* Start *

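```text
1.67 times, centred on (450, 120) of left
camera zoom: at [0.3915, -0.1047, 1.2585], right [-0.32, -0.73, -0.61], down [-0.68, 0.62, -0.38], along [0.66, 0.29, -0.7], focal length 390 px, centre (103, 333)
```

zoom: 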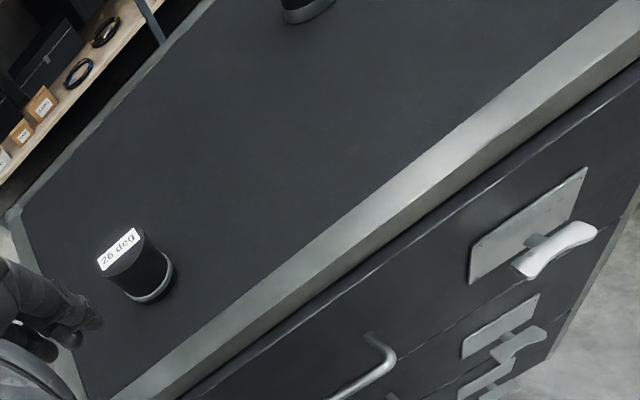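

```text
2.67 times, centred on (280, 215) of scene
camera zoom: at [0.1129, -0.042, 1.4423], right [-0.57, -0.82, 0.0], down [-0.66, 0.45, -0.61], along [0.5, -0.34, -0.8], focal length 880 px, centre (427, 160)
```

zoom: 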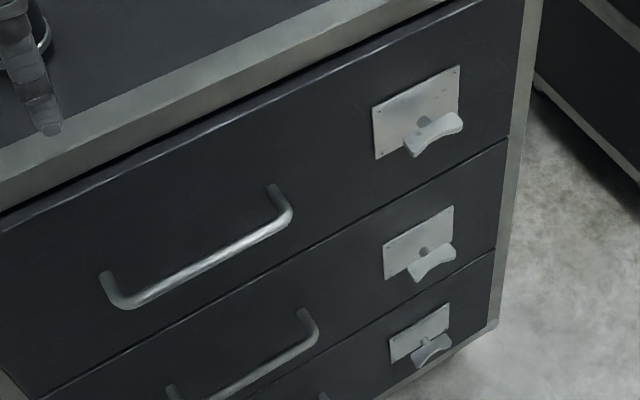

* End *

* WHAT YOU WILL DO:
Search the data for the word "camera" and copy each line where it appears.

* EXERCISE ANSWER:
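camera zoom: at [0.3915, -0.1047, 1.2585], right [-0.32, -0.73, -0.61], down [-0.68, 0.62, -0.38], along [0.66, 0.29, -0.7], focal length 390 px, centre (103, 333)
camera zoom: at [0.1129, -0.042, 1.4423], right [-0.57, -0.82, 0.0], down [-0.66, 0.45, -0.61], along [0.5, -0.34, -0.8], focal length 880 px, centre (427, 160)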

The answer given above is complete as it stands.